◆ Text shown:

## START

Carta Aberta a um primeiro-ministro com dor de dentes

Mais de 60% do território nacional continua sem dispor de um médico dentista na rede pública de cuidados de saúde primários e o tempo de espera por uma consulta dentária chega a ser de largos meses.

Excelência,

Conhecidos que são os resultados das eleições autárquicas do fim de semana, permita-me que retorne ao último dia de campanha eleitoral para lhe manifestar a minha mais viva solidariedade pessoal e institucional, expressando o desejo de que tenham já sido completamente debeladas as causas da dor de dentes que, segundo a comunicação social, o impediu de participar em algumas das ações políticas previstas para a passada sexta-feira. Enquanto bastonário da Ordem dos Médicos Dentistas, estou bem consciente não só do profundo incómodo que pode advir de uma dor de dentes, mas também de que os quadros clínicos relacionados com a saúde oral constituem uma das principais causas de absentismo escolar e profissional e, consequentemente, de perda de produtividade.

De acordo com os números de que dispomos, a cárie dentária é a doença mais prevalente em todo o mundo, à qual deve somar-se a doença periodontal, a sétima mais comum a nível global. A OMS estima, aliás, que o impacto económico global gerado por estas patologias ascenda aos 750 mil milhões de dólares anuais.

## END

◆ Task instructions:
1. Lift out, unaltered, the lines of the material below between the line holding "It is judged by" and the line holding "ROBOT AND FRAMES", counting both.
2. Add the next paragraphs of the text shown.

◆ Material provided:
## START

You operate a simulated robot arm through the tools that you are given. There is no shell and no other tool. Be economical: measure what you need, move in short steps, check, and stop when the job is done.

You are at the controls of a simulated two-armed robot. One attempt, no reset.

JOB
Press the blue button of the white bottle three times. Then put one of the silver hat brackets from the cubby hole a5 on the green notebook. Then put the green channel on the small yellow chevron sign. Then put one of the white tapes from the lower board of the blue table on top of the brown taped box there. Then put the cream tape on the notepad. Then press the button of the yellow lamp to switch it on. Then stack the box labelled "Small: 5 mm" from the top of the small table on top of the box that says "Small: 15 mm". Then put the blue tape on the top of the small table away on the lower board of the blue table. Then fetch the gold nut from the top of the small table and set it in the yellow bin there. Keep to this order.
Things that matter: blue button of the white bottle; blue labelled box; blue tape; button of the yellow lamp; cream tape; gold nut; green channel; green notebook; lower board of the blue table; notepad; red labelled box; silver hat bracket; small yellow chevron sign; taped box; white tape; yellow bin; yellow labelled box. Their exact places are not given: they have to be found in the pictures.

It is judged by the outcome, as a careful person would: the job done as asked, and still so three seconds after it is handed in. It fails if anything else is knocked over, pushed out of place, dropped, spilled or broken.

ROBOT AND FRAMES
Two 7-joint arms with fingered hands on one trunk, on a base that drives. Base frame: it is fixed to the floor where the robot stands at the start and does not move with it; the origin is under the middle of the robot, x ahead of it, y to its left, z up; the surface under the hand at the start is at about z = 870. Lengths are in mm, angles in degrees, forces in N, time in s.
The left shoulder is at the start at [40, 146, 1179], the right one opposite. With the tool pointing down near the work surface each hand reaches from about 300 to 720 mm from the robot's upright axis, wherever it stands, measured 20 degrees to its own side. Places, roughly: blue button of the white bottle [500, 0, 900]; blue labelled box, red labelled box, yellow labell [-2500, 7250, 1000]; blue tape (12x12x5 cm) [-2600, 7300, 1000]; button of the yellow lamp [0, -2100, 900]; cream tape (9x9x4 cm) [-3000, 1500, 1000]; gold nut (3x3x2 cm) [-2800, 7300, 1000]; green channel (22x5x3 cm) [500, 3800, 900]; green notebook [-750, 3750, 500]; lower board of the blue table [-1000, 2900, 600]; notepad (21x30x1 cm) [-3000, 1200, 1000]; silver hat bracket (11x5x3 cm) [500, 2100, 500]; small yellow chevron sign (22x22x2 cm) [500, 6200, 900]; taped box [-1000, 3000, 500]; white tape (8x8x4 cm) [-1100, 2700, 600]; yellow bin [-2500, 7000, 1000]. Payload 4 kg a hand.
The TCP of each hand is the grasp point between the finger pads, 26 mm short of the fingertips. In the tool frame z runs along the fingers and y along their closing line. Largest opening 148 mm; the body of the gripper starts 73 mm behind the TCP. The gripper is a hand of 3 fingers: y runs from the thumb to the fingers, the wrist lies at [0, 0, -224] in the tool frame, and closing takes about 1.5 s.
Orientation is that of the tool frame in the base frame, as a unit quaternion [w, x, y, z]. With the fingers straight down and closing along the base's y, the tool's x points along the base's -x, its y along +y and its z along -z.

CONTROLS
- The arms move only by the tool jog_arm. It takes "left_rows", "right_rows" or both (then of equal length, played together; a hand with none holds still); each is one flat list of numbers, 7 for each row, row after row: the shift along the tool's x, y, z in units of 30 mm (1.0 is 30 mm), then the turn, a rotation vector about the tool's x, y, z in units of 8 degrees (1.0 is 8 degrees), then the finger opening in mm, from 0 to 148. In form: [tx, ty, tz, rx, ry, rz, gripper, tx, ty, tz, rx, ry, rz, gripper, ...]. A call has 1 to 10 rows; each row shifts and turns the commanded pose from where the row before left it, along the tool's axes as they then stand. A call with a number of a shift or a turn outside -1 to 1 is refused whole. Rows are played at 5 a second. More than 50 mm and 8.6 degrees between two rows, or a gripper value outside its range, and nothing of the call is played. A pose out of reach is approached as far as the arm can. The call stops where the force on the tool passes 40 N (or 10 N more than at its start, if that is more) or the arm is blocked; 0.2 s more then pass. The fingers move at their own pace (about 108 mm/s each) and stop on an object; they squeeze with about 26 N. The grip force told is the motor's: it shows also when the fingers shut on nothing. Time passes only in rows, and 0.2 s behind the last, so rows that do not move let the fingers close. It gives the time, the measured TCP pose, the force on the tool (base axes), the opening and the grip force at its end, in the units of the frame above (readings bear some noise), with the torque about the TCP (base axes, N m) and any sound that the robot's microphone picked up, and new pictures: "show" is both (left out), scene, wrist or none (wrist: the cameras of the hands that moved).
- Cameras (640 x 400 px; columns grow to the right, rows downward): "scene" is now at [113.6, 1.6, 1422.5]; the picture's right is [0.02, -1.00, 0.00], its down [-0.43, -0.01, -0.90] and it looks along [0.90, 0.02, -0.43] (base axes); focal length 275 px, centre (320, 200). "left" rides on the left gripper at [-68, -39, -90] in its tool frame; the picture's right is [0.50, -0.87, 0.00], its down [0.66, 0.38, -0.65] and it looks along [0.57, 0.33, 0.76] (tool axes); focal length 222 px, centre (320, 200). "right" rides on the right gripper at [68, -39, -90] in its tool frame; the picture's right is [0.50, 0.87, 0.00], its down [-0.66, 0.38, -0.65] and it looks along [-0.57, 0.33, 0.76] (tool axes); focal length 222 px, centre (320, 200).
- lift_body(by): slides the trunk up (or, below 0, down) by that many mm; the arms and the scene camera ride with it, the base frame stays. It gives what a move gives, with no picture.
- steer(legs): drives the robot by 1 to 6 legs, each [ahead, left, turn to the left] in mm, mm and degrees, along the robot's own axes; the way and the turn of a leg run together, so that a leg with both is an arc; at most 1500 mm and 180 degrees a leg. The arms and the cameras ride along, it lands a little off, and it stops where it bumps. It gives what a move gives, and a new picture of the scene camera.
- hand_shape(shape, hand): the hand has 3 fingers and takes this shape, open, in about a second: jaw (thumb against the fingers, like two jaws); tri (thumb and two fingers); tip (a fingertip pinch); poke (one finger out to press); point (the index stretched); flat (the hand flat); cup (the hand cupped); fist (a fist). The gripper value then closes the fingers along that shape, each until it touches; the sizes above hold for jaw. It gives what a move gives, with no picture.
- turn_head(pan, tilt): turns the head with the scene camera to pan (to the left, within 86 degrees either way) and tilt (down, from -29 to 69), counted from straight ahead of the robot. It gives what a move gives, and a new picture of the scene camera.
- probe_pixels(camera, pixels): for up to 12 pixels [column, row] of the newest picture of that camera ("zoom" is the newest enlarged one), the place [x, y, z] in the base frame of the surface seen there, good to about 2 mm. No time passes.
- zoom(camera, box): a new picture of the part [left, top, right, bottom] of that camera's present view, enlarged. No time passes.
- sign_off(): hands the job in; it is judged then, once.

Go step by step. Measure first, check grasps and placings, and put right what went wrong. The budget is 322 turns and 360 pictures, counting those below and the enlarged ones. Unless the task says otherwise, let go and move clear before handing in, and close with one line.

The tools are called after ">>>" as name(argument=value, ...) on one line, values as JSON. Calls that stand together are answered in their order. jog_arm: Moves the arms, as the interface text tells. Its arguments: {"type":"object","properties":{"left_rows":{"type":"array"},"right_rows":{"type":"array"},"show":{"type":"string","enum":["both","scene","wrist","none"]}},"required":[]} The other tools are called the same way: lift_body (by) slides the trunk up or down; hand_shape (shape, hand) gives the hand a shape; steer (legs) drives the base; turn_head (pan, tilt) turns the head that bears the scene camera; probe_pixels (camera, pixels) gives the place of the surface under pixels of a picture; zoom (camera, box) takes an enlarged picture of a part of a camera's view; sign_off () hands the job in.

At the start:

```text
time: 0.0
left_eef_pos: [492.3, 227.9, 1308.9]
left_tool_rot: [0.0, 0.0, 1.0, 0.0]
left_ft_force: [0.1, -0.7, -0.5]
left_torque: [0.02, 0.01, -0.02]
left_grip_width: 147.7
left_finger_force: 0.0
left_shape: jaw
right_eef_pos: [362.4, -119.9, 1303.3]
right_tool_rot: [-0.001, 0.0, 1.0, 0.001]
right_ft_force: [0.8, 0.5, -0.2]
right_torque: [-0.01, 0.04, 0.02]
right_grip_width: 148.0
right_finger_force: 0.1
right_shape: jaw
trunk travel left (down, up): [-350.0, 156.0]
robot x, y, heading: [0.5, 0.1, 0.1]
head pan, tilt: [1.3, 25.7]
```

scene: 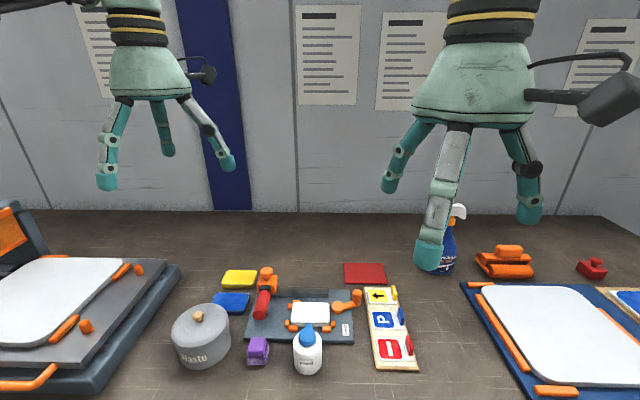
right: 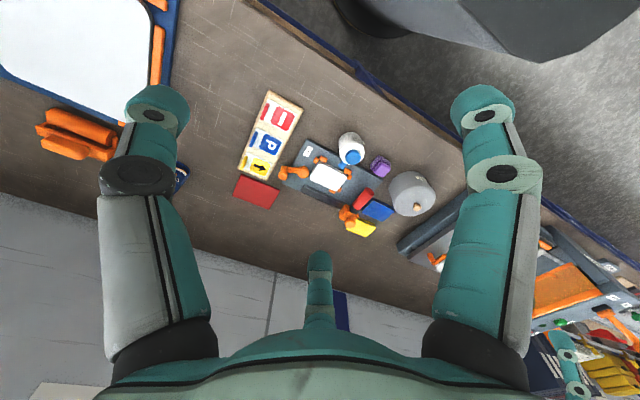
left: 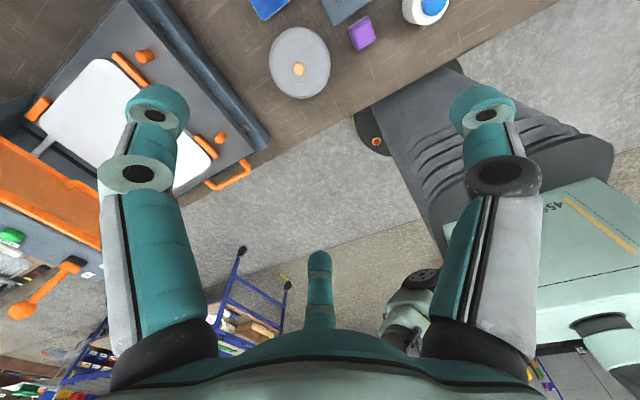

## END

◆ The answers:
1.
It is judged by the outcome, as a careful person would: the job done as asked, and still so three seconds after it is handed in. It fails if anything else is knocked over, pushed out of place, dropped, spilled or broken.

ROBOT AND FRAMES

2.
Apesar da evidência que estes factos expressam, recordo a V. Exa. que cerca de3 0% dos portugueses apenas recorre a um médico dentista em caso de dor ou de urgência, o que, sem dúvida, pode e deve ser relacionado com o facto de uma parte muito substancial da população não ter ainda condições de aceder a cuidados especializados de saúde oral, pois permanece por cumprir a promessa que fez aos portugueses de, em 2020, ter um médico dentista em cada centro de saúde. Mais de 60% do território nacional continua, aliás, sem dispor de um médico dentista na rede pública de cuidados de saúde primários e o tempo de espera por uma consulta dentária chega a ser de largos meses. 

Imagine, pois, senhor primeiro-ministro, o que seria da sua dor de dentes, se não tivesse a possibilidade de recorrer a um médico dentista do sector privado.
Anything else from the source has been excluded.